=== Passage ===

Materials and methods
The clinical data of 136 patients (102 males and 34 females) who were pathologically diagnosed with locally advanced GC and underwent radical gastrectomy in the Department of Gastrointestinal Surgery of a third-class hospital in Yantai between October 2018 and July 2019 were collected. Inclusion criteria: (1) Patients aged over 18 years with locally advanced GC diagnosed by preoperative pathology and undergoing radical gastrectomy; (2) Abdominal enhanced CT examination was performed within two weeks before surgery, and blood samples were collected without treatment within two days after admission. (3) No neoadjuvant chemotherapy, radiotherapy or interventional therapy were performed before surgery. (4) Complete clinical and follow-up data; reading and writing skills and good language communication ability. Exclusion criteria: (1) Patients who received enteral or parenteral nutrition support within two weeks before surgery; (2) Patients combined with other diseases can cause changes in peripheral blood cells, such as infection or hematological diseases; (3) Unable to cooperate or refuse to participate in the study.

=== Dataset content ===

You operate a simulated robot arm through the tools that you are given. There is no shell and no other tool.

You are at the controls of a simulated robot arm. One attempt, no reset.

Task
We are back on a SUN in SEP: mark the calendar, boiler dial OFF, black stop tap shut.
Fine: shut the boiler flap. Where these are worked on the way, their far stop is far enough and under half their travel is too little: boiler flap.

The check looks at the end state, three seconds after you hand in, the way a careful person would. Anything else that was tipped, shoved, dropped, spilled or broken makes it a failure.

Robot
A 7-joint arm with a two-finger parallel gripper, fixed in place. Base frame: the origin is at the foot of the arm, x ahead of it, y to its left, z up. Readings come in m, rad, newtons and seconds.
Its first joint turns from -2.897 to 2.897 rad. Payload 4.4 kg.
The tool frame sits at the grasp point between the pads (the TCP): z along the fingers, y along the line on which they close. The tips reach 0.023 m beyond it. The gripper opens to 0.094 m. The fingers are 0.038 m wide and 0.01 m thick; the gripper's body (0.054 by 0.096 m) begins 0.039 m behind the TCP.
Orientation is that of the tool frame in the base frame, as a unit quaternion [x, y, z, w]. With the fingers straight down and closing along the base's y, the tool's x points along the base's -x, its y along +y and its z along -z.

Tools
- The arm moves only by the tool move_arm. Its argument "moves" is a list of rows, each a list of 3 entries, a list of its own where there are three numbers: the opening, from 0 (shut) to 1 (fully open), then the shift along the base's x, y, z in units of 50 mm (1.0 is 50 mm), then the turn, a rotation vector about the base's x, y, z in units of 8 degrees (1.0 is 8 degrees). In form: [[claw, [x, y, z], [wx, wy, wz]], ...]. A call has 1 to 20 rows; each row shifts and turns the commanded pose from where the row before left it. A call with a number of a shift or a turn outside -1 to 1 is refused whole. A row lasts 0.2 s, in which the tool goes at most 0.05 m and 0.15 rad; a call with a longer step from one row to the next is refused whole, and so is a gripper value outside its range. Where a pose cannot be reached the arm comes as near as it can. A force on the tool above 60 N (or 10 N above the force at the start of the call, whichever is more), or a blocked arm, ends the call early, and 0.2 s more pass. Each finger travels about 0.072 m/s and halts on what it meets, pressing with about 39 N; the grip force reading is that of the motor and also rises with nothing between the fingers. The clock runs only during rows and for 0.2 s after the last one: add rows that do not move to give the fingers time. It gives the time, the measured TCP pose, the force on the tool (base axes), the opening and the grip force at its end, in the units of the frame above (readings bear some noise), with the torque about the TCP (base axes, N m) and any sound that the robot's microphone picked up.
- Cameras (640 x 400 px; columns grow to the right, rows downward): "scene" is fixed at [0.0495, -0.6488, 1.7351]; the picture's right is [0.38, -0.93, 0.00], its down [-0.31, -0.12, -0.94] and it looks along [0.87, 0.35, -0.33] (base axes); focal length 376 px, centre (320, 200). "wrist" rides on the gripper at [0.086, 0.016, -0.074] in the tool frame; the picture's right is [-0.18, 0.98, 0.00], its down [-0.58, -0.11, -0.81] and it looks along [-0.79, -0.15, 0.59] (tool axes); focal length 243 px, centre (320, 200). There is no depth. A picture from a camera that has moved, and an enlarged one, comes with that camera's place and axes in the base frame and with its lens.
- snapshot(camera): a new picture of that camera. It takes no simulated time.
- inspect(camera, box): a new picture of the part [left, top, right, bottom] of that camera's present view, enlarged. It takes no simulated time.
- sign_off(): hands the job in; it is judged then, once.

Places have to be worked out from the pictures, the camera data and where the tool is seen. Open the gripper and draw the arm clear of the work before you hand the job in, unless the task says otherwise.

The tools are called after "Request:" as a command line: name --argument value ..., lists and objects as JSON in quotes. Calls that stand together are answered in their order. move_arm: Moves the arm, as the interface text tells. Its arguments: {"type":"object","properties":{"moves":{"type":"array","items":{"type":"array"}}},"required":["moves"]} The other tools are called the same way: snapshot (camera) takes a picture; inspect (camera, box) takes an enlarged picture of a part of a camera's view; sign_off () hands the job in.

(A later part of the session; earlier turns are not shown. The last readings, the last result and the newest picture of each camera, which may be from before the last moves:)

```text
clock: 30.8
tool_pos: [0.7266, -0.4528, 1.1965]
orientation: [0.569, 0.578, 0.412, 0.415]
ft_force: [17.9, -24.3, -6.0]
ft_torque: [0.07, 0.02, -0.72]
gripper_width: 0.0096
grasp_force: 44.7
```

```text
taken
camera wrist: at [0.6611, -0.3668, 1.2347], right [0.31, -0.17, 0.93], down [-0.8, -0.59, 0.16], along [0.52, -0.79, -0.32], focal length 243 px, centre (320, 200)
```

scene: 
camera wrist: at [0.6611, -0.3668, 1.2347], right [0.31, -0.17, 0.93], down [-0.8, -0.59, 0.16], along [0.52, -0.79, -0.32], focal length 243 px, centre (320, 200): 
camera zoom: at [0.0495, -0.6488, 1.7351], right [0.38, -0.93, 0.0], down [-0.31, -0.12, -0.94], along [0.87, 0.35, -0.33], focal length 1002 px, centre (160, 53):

===

Please continue the passage.

General information (i.e., age, gender, and BMI), past medical histories (i.e., hypertension, diabetes, and coronary heart disease), NRS2002 nutritional risk score, surgical techniques, depth of tumor invasion, lymph node metastasis, tumor location and diameter, histological classification, nerve invasion, serosal invasion, postoperative complications, and survival were collected retrospectively. BMI = weight (Kg) divided by height squared (m2), and according to the Chinese Obesity Task Force criteria (11), a BMI <18.5 is classified as a low body mass group. The pathological staging of GC was based on the tumor-node-metastasis (TNM) staging classification (the American Joint Commission on Cancer, 8th edition) (12). The severity of postoperative complications was assessed by the ClavienDindo classification system (13). In this study, postoperative complications were defined as Clavien grade II or higher, severe complications were defined as grade III or IV, and no grade V complications were present. Complications occurring within 30 days after surgery were classified as postoperative complications. The survival time was calculated from the date of surgical resection until death or termination of follow-up, with the last follow-up conducted in August 2022.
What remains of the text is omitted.